3. Advances in Geodesy
The meridian arc measurements conducted between Dunkirk and Barcelona contributed directly to:
- understanding Earth’s curvature,
- the development of ellipsoids of reference,
- early geoid models that would eventually support satellite geodesy.
Contemporary coordinate systems like WGS84 still rest on theoretical foundations laid by these early French measurements.
4. The Idea of Global Cartographic Cooperation
The debate surrounding the Paris meridian helped spark international cooperation in mapping. Although France lost the fight for its adoption, the conversation contributed to the creation of:
- international cartographic standards,
- global timekeeping coordination,
- worldwide geodetic networks.
These steps made worldwide mapping and navigation—both terrestrial and space-based—possible.
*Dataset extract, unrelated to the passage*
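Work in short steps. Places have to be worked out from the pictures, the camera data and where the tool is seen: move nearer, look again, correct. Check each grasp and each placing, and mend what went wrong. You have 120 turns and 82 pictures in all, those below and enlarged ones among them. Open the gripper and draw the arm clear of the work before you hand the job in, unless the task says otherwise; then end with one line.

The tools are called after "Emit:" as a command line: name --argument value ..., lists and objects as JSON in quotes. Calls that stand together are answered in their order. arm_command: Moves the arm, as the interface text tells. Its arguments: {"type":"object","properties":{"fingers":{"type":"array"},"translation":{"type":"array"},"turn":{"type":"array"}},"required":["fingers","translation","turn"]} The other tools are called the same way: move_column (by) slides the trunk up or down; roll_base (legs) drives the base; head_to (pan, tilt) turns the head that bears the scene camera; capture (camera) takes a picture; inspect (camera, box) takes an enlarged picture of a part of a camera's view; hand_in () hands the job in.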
5. Cultural and Historical Significance
In cultural geography, the Paris meridian remains a powerful symbol of the Enlightenment’s scientific ambitions. Its physical markers, architectural legacy, and presence in hundreds of historical maps preserve a chapter of cartographic evolution. This chapter is still studied by historians, geographers, and map collectors.
Conclusion: A Meridian That Shaped the World Even in Defeat

The Paris meridian no longer serves as the world’s prime reference line. Yet, its importance in the history of cartography is undeniable. The Cassini maps and the measurement of the meter were influenced by it. Early geodetic science and national mapping systems also felt its impact. It played a pivotal role in shaping how humanity understands and shows the Earth.
Its rejection in favor of Greenwich in 1884 did not erase its contributions. Instead, it marked the transition toward a unified global framework for mapping—a move that ultimately benefited international navigation and communication.
Today, the Paris meridian stands as both a scientific relic and a monument to human ingenuity. Its influence is woven into the very fabric of modern mapping. This influence reminds us that even a superseded line can leave a permanent mark on the world’s cartographic heritage.